Sigma notation is a mathematical symbol used to represent the sum of a series. The symbol \( \Sigma \) stands for the summation of terms, usually expressed as \( \sum_{i=a}^{b} \) where \( a \) is the starting index and \( b \) is the ending index. In the context of binomial probability, sigma notation allows us to neatly express the sum of probabilities for multiple outcomes. In our problem, we want to find the probability of getting between 10 and 15 heads inclusive when tossing 15 coins. Instead of calculating each probability separately, sigma notation helps us write this as: \[\sum_{k=10}^{15} \binom{15}{k} (0.5)^{15}\]This effectively sums the probabilities of getting each number of heads from 10 through 15 in one compact expression.

The binomial coefficient, denoted as \( \binom{n}{k} \), is a fundamental part of combinatorial mathematics. It represents the number of ways to choose \( k \) successes from \( n \) trials. In simpler terms, it's how many ways you can pick \( k \) objects out of \( n \) without regard to order.

• \( n \) is the total number of trials or objects.
• \( k \) is the number of successes or objects to choose.

The formula for the binomial coefficient is \( \binom{n}{k} = \frac{n!}{k!(n-k)!} \), where \(!\) represents a factorial, the product of all positive integers up to that number. This coefficient is crucial for calculating each term in a binomial distribution, as it tells us how many ways each specific outcome—like getting 10 heads in 15 coin flips—can occur.

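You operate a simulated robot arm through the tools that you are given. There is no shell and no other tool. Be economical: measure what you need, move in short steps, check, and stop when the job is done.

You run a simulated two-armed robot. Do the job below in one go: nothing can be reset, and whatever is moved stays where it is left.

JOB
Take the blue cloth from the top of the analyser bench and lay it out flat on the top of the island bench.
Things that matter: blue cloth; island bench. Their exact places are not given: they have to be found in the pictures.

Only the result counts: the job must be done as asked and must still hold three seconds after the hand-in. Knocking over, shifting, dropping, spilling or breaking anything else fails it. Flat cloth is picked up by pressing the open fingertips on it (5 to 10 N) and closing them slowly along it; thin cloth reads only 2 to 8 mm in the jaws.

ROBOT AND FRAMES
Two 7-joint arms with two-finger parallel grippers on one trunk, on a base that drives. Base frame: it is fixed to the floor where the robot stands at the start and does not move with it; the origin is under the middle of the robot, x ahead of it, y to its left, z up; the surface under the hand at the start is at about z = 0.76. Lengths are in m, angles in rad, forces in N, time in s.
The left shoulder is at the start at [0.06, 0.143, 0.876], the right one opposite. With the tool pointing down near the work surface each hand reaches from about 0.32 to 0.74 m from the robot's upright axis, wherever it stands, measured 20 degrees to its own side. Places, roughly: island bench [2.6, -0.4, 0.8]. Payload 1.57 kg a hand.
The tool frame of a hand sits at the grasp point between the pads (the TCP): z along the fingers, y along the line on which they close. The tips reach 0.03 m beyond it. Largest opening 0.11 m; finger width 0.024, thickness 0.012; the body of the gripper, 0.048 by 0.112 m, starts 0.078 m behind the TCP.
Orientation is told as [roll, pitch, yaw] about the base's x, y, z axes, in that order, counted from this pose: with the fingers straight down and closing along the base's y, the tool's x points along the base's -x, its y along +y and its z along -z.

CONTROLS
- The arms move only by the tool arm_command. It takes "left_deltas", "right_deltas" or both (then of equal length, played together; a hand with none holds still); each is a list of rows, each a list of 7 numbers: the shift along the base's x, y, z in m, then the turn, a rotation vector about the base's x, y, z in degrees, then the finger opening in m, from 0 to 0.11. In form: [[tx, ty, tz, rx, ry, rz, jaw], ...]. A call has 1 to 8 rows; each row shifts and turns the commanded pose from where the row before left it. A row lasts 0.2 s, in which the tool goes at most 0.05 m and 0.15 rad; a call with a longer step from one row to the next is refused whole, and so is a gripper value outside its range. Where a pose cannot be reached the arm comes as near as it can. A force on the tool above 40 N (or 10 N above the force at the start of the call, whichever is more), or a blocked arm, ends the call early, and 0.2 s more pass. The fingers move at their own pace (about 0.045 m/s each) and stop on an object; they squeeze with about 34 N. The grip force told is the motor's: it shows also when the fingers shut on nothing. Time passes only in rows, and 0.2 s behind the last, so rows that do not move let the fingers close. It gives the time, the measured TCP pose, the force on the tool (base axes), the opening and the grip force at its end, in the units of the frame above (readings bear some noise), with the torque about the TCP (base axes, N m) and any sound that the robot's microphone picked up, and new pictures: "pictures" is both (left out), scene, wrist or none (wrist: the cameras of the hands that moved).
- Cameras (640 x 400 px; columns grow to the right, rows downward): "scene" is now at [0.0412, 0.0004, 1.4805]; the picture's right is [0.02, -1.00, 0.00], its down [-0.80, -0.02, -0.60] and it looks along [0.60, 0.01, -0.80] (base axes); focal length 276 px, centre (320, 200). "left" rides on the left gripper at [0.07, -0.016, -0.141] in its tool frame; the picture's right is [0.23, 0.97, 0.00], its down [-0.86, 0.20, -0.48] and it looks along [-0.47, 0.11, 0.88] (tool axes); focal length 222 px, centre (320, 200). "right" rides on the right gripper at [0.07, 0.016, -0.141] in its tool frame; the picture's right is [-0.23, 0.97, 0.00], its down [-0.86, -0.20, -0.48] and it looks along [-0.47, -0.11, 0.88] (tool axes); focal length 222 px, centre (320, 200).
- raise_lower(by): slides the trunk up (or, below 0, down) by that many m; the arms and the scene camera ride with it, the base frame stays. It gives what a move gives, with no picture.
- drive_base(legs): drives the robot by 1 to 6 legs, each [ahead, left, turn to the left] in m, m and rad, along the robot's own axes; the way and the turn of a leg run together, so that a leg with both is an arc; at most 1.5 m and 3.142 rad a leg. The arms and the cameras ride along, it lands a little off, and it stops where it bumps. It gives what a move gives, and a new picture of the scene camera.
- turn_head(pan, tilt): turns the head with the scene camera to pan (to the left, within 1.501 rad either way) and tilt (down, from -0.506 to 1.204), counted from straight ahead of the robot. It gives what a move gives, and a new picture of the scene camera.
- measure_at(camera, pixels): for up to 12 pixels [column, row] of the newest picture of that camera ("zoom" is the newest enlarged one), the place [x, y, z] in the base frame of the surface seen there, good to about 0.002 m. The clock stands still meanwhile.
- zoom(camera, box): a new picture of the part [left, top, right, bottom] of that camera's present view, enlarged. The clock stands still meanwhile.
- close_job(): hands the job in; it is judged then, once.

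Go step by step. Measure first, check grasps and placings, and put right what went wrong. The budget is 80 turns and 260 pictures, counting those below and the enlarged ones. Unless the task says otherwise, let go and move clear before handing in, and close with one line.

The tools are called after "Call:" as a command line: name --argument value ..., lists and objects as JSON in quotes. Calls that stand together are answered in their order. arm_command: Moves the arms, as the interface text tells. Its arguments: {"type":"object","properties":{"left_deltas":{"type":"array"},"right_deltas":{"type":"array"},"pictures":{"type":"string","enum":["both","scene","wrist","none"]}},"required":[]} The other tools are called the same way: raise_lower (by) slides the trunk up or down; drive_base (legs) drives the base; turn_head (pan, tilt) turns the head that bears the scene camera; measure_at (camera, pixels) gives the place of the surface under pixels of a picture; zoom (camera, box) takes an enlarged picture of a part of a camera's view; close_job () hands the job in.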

In a binomial experiment, the probability of success \( p \) means the chance of achieving the desired outcome in a single trial. For a fair coin toss, which is our scenario, the probability of success is 0.5. Here, success is defined as the coin landing on heads. The entire concept of binomial probability hinges on this probability of success because it affects the likelihood of getting a specific number of successes over several trials. Each trial is independent, meaning the outcome of one doesn’t affect another. In the formula \( P(X = k) = \binom{n}{k} p^k (1-p)^{n-k} \), \( p^k \) represents the probability of \( k \) successes happening, while \( (1-p)^{n-k} \) accounts for the remaining failures. This makes it a perfect model for situations like repeated coin tosses.

A fair coin toss is one where the coin is balanced, resulting in an equal probability of landing heads or tails—each has a probability of 0.5. In statistical terms, a fair coin toss is an example of a Bernoulli trial, an experiment with exactly two outcomes—success or failure (heads or tails).

• The concept of a fair coin is crucial when using binomial probability as it maintains the consistency of the outcomes.
• Since the tosses are independent, every flip is not affected by the previous results, maintaining the integrity of the calculations.

Using a fair coin in probability calculations ensures the accuracy and fairness of the outcomes, making it the bedrock of binomial probability problems like the one at hand: tossing a coin 15 times and calculating the likelihood of achieving at least 10 heads.